Excerpt ::
I mentioned this whole elevator thing in passing to my friends yesterday and they said
"is that the thing where Dawkins said something stupid?"
I was astonished they knew anything about it at all, but apparently the only bit that filtered out into the world was that Dawkins responded badly. Very, very badly. Astonisingly so considering how much thought his typical response has had put into it. But then, we are all human.
One friend (who mentioned it to when I saw Rebecca's original video) said "you never told me the Dawkins bit" and I had to explain that hadn't happened yet when I told her. That it'd been an interesting and complex story *before* he stuck his foot in his mouth. It was interesting as soon as Rebecca said "don't do that."
Apparently Richard Dawkin is overshadowing the event he was commenting on. Like when people mistakenly credited him (instead of Ariane Sherine) with launching the first Atheist Bus Campaign. Which is a shame. We don't need to focus on the scandal and ignore the lesson to be learned. We need to learn and make the world better.
I honestly don't think it's that hard to void creepy elevator behaviour. Complicated, yes, but not hard. I've done similar calculations walking down the street at night:
"Ok, I'm walking behind this girl, and she's on her own, if I slow down to keep my distance I might seem like I'm stalking her till we are in a quiet place, if I speed up to overtake it might look like I'm about to jump her."
You think about how your actions might be interpreted, not what you intend. Simple.
For the record I'd go past in a well lit area or cross the road and run a block or two...

Supplied data ::
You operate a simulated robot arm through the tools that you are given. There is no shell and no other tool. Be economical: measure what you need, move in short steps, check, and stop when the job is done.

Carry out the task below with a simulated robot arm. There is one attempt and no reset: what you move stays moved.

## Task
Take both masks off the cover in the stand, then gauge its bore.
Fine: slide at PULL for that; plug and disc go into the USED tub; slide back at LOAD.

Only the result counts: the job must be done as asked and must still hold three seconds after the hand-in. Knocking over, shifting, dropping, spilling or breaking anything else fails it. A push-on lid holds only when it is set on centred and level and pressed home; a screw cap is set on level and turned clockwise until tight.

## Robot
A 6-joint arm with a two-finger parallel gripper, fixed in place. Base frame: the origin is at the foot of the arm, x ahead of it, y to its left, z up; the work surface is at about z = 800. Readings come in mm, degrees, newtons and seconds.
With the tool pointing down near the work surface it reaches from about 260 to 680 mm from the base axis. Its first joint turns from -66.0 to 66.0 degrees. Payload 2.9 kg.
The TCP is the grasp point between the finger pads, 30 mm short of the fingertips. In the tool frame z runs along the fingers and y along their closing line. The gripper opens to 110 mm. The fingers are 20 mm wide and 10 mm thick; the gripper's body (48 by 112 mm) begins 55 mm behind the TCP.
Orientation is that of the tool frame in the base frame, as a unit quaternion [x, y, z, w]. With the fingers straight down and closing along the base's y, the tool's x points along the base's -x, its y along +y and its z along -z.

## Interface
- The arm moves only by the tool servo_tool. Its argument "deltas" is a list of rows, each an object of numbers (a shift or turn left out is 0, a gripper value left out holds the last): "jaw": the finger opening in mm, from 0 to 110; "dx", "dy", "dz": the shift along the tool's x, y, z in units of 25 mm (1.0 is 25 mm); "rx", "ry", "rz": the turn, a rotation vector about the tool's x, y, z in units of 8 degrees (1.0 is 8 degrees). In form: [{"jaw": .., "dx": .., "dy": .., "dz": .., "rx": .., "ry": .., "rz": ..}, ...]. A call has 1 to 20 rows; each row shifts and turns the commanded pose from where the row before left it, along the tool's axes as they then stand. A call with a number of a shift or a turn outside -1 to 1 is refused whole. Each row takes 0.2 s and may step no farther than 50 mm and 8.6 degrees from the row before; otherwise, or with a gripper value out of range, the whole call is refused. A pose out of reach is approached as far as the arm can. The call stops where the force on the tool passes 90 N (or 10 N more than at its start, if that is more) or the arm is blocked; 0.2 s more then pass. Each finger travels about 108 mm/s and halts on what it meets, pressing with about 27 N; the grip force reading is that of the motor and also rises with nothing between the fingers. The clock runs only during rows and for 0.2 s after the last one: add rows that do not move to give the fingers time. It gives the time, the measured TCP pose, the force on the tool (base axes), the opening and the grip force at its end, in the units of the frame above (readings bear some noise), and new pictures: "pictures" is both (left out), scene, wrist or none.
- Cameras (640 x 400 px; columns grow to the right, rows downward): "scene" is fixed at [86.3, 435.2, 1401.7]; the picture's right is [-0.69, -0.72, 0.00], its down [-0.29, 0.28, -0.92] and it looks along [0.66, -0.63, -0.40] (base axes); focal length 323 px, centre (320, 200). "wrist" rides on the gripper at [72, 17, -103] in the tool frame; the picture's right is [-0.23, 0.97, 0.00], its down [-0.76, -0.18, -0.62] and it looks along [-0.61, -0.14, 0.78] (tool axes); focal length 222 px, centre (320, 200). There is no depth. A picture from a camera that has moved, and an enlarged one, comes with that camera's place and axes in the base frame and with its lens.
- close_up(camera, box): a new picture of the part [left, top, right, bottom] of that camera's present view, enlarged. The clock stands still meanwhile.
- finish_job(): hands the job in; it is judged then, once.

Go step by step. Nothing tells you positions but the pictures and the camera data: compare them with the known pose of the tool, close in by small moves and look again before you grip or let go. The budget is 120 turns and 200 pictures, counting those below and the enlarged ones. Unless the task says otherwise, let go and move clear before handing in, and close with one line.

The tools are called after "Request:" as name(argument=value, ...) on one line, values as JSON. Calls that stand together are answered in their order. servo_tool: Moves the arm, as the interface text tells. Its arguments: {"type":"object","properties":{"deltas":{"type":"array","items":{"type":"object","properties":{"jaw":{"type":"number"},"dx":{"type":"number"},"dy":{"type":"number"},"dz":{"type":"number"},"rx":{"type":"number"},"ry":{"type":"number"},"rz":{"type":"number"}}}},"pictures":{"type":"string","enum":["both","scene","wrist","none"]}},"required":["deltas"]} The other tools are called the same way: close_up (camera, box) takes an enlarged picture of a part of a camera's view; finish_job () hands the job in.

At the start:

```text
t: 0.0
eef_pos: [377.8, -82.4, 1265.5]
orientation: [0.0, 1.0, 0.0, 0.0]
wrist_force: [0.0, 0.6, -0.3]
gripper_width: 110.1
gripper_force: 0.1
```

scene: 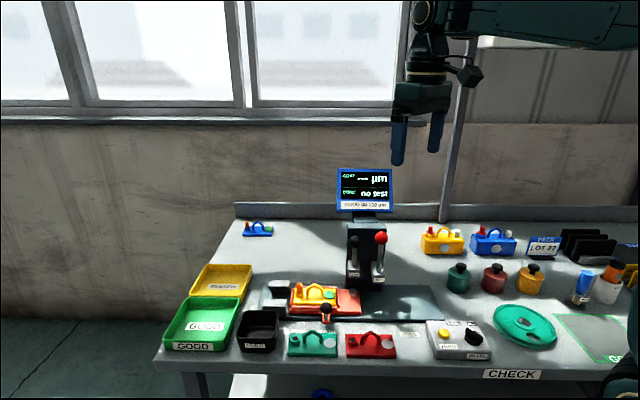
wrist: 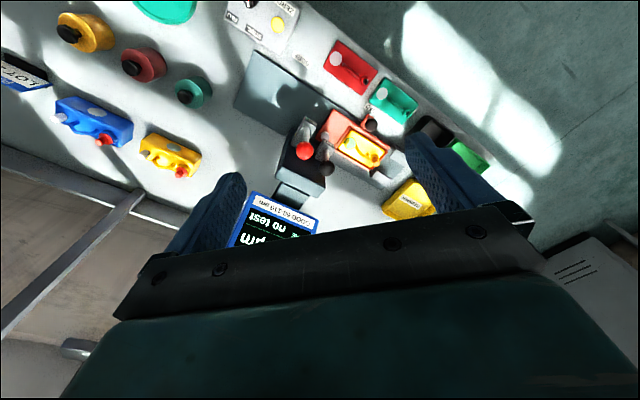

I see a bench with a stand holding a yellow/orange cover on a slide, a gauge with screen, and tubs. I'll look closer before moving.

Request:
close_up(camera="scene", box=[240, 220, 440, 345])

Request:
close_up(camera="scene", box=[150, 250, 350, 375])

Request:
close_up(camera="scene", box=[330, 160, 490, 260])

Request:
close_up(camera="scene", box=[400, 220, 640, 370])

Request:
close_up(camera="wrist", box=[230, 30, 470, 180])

--

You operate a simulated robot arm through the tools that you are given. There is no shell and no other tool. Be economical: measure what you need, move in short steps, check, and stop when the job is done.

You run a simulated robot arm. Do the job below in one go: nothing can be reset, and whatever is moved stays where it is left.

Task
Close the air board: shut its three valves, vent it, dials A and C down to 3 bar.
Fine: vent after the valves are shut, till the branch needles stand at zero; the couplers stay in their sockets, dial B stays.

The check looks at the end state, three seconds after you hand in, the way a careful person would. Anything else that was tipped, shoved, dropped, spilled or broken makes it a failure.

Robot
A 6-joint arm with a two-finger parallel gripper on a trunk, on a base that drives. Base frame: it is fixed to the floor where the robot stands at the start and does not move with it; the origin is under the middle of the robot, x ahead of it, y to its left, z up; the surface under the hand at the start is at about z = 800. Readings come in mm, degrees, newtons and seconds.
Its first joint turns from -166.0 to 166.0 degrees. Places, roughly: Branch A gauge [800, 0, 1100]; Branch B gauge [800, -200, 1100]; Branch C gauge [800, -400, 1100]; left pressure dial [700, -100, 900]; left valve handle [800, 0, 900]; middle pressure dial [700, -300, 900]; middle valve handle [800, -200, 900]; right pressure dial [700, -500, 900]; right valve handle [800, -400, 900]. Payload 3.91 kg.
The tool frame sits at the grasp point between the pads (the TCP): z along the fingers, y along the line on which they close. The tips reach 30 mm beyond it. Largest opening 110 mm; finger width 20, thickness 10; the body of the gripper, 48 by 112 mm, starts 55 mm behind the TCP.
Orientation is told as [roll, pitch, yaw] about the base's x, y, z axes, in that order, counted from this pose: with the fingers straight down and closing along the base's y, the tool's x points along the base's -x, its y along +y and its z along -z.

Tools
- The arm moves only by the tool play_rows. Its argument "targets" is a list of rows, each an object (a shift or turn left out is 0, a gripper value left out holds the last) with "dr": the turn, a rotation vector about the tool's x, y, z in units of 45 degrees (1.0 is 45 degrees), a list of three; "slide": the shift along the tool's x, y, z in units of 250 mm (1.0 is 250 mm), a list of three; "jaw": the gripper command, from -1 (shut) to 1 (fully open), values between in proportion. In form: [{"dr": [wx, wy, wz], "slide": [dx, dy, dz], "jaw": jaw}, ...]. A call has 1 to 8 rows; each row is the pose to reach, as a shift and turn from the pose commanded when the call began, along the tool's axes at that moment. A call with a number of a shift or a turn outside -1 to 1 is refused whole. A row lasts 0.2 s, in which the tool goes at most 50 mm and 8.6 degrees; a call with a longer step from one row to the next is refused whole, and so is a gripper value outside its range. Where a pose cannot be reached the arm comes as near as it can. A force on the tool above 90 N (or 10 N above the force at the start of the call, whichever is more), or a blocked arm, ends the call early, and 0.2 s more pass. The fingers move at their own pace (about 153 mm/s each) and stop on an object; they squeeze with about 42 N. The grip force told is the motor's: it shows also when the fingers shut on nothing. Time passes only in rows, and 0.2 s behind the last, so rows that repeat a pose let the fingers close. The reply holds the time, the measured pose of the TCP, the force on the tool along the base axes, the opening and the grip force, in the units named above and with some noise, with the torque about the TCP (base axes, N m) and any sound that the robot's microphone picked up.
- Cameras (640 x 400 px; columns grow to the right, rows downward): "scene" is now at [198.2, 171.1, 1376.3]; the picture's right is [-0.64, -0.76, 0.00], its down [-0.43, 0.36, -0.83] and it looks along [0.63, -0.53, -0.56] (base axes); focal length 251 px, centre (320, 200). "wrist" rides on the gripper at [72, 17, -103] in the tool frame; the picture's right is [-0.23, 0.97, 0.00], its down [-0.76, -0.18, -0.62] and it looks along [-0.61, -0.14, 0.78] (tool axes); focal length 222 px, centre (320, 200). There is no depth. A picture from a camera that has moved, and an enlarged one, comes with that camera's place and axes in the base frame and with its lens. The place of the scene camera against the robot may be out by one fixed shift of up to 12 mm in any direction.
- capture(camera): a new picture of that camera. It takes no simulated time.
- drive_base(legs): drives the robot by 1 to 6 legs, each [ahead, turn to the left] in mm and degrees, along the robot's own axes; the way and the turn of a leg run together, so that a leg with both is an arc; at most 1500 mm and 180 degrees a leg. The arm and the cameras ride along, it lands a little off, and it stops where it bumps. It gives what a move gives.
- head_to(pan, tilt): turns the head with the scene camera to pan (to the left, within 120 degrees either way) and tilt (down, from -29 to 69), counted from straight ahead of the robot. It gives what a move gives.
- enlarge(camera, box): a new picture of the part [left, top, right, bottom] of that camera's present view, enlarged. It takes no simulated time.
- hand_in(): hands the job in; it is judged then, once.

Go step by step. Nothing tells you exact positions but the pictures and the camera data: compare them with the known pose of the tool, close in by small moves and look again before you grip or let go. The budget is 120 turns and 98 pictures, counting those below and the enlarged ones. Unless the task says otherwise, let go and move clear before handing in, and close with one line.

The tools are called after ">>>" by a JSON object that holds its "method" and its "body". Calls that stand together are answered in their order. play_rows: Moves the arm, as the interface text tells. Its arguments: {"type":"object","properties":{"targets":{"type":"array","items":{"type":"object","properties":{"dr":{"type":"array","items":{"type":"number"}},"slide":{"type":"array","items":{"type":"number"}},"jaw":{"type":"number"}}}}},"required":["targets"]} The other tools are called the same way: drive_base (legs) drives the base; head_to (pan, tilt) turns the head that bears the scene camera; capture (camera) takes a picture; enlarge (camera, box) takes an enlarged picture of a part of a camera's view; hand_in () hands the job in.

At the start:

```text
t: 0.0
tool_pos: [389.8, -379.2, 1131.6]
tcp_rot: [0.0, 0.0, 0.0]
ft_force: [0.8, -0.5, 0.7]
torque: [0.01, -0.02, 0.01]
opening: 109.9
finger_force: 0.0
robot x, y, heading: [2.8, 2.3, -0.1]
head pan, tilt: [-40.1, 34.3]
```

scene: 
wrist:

What you are asked to do :: Repeat the excerpt that opens with "I mentioned this" in full.

Response below ::
I mentioned this whole elevator thing in passing to my friends yesterday and they said
"is that the thing where Dawkins said something stupid?"
I was astonished they knew anything about it at all, but apparently the only bit that filtered out into the world was that Dawkins responded badly. Very, very badly. Astonisingly so considering how much thought his typical response has had put into it. But then, we are all human.
One friend (who mentioned it to when I saw Rebecca's original video) said "you never told me the Dawkins bit" and I had to explain that hadn't happened yet when I told her. That it'd been an interesting and complex story *before* he stuck his foot in his mouth. It was interesting as soon as Rebecca said "don't do that."
Apparently Richard Dawkin is overshadowing the event he was commenting on. Like when people mistakenly credited him (instead of Ariane Sherine) with launching the first Atheist Bus Campaign. Which is a shame. We don't need to focus on the scandal and ignore the lesson to be learned. We need to learn and make the world better.
I honestly don't think it's that hard to void creepy elevator behaviour. Complicated, yes, but not hard. I've done similar calculations walking down the street at night:
"Ok, I'm walking behind this girl, and she's on her own, if I slow down to keep my distance I might seem like I'm stalking her till we are in a quiet place, if I speed up to overtake it might look like I'm about to jump her."
You think about how your actions might be interpreted, not what you intend. Simple.
For the record I'd go past in a well lit area or cross the road and run a block or two...